El propio Hegseth calificó el reporte de “fabricado” y “difamatorio” en redes sociales, aunque en una declaración posterior elogió a Bradley como un “héroe estadounidense”; Trump, por su parte, expresó su “gran confianza” en su secretario de Defensa y dijo creer en su negativa.
Este escrutinio se produce en un momento de máxima tensión con Venezuela, país al que Trump ha acusado de facilitar el narcotráfico el presidente estadounidense ha declarado cerrado el espacio aéreo venezolano y ha sugerido que los ataques terrestres contra presuntos narcotraficantes podrían ocurrir “muy pronto”.
La administración ha justificado más de veinte ataques similares en el Caribe y el Pacífico Este, designando a los grupos narcotraficantes como organizaciones terroristas extranjeras sujetas a “ataques letales”.
Sin embargo, la respuesta en el Congreso ha sido de preocupación bipartidista y podría marcar un raro punto de control al poder ejecutivo.

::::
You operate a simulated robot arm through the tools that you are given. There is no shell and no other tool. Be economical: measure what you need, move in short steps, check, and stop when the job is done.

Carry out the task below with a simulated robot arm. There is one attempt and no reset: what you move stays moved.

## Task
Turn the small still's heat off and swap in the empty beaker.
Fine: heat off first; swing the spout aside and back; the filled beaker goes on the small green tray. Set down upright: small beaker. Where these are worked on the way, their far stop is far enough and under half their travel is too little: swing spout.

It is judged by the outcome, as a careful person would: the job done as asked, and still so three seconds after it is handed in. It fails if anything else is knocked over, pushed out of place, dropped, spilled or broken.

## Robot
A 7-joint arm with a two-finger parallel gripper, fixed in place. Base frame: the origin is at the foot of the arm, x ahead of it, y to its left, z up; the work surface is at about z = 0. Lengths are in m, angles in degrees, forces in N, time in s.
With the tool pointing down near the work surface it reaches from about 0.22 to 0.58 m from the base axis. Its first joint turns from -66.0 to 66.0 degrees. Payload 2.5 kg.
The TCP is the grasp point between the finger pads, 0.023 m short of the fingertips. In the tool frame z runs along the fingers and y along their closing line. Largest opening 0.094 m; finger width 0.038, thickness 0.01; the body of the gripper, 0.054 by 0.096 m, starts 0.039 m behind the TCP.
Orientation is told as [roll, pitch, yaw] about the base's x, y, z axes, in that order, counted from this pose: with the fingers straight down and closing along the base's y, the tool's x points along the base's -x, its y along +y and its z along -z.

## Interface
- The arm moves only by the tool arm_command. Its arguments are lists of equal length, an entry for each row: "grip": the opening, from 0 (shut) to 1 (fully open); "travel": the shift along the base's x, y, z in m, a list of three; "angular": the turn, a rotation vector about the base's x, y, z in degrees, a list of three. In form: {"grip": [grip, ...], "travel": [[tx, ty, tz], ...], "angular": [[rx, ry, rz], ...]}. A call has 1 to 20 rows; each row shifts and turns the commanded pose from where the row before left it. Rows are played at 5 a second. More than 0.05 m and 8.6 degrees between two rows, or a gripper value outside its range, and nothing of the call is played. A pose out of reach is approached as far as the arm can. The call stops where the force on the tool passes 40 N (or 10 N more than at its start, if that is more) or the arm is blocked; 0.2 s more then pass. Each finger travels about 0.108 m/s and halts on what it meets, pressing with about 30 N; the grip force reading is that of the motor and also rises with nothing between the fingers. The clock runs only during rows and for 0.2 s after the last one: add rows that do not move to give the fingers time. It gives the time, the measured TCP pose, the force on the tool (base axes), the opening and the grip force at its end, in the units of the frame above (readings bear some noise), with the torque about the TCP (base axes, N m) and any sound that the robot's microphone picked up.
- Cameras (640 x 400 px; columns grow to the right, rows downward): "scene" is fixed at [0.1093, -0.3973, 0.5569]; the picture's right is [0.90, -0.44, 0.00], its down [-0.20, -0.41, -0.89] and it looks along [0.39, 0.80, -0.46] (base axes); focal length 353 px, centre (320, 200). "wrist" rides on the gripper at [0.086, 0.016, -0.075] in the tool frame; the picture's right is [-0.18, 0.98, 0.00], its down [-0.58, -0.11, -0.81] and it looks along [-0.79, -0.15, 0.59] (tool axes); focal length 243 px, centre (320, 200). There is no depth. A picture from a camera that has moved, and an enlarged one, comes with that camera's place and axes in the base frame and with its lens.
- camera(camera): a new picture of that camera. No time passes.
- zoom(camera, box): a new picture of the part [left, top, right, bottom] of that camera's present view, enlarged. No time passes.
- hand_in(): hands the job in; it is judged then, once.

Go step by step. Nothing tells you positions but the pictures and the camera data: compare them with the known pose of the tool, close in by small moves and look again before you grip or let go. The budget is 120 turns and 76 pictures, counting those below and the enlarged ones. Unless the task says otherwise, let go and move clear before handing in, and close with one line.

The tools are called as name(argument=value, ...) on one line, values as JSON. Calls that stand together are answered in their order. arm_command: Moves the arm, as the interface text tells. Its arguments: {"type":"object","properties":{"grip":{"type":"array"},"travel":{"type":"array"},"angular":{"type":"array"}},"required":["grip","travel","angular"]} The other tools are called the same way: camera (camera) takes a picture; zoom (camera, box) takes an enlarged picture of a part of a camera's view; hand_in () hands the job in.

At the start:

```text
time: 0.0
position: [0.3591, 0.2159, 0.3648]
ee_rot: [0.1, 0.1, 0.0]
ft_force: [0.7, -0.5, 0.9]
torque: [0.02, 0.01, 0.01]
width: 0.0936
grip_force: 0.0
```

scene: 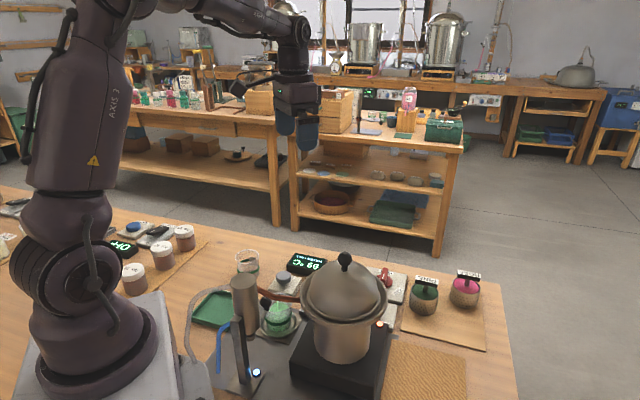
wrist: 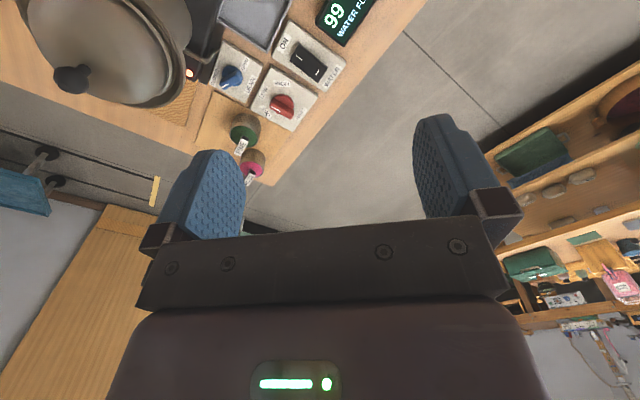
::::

Los comités de Servicios Armados de ambas cámaras anunciaron investigaciones conjuntas y prometieron una “vigilancia rigurosa” sobre el incidente del 2 de septiembre.
El representante republicano Mike Turner coincidió con colegas demócratas al señalar que un segundo ataque contra supervivientes indefensos constituiría un “acto ilegal”; un grupo de trabajo de ex abogados militares fue más allá, afirmando que dichas órdenes son “patentemente ilegales” y podrían constituir crímenes de guerra en el mejor de los casos.
Esta firme postura de legisladores de ambos partidos contrasta con los recientes ataques verbales de Trump y Hegseth contra quienes cuestionan la operación.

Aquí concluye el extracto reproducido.